A patient on a wheelchair is seen in this photo taken Tuesday of an unspecified Seoul-based hospital. (Yonhap)
A 16-year-old suffering from a brain hemorrhage stemming from a rare medical condition has died, after his surgery was delayed due to trouble finding an emergency room with the proper medical staff.
Local broadcaster YTN reported Tuesday that the boy passed away recently, one week after he was hospitalized on Nov. 15. The boy had what is known as moyamoya disease, a chronic and progressive condition of the arteries in the brain which can lead to narrowing of blood vessels that can eventually cause strokes and seizures.
The emergency workers called nearby hospitals for an emergency room that can perform a surgery, but most of them refused to take him, citing shortage of medical staff. He was taken to a hospital some 70 minutes after calling the 119 emergency service, but the hospital said it too was unable to perform the surgery.
The teen eventually received an operation about six hours after his mother first called the emergency operators, after which he failed to make recovery and passed away.
The boy's death marked yet another case of an emergency patient being turned away multiple hospitals, which is largely due to staff shortages stemming from months-long walkout of physicians across the country.
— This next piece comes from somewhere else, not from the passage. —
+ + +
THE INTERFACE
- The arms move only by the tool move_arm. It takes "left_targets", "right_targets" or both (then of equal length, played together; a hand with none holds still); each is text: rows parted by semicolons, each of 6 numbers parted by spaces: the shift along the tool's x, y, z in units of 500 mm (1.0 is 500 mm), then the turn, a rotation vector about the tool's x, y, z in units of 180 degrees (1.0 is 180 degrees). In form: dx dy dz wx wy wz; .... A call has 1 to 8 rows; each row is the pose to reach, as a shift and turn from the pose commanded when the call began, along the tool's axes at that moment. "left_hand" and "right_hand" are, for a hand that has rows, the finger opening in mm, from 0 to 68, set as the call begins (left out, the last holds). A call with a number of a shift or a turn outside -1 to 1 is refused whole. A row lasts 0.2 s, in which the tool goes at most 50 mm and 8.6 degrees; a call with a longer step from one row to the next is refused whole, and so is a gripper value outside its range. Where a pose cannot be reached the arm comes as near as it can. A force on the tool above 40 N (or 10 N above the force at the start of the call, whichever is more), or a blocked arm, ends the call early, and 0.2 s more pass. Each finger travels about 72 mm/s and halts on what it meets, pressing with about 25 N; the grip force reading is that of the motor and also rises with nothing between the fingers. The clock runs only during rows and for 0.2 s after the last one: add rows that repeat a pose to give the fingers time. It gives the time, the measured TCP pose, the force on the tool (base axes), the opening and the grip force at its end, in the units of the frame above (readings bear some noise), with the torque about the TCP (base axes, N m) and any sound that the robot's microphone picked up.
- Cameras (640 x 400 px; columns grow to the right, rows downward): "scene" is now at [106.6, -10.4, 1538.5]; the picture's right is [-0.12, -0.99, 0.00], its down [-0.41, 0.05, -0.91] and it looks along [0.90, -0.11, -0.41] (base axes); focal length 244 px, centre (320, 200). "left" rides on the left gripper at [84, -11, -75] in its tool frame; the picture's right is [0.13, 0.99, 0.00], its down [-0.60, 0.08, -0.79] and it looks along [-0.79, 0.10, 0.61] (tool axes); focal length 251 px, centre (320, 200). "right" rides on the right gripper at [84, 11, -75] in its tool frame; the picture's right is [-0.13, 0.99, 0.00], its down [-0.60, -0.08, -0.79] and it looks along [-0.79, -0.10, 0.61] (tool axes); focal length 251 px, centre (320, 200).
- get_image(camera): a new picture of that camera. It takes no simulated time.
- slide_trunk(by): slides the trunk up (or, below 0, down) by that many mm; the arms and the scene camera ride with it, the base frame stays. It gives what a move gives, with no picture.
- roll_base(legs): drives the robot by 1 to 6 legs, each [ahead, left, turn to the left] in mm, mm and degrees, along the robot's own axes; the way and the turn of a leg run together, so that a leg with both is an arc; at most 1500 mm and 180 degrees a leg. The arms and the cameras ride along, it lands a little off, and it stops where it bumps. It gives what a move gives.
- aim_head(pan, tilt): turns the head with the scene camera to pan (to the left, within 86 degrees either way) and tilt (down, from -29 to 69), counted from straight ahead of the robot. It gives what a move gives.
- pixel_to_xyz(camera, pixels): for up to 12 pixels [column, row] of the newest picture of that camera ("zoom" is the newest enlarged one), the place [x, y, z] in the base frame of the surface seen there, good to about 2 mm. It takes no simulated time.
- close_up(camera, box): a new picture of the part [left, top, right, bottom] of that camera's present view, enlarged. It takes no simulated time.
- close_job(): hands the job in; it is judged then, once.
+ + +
Doctors have been engaging in a medical strike in protest of the government's medical reform plans, which involve substantial increase of the medical school admission quota.
The government took a step back from the initial plan to increase the quota by 2,000 in the 2025 school year to upping the quota by 1,500. But the majority of the doctors who walked off of their work since February remain firm on their stance, that the plan should be scrapped altogether.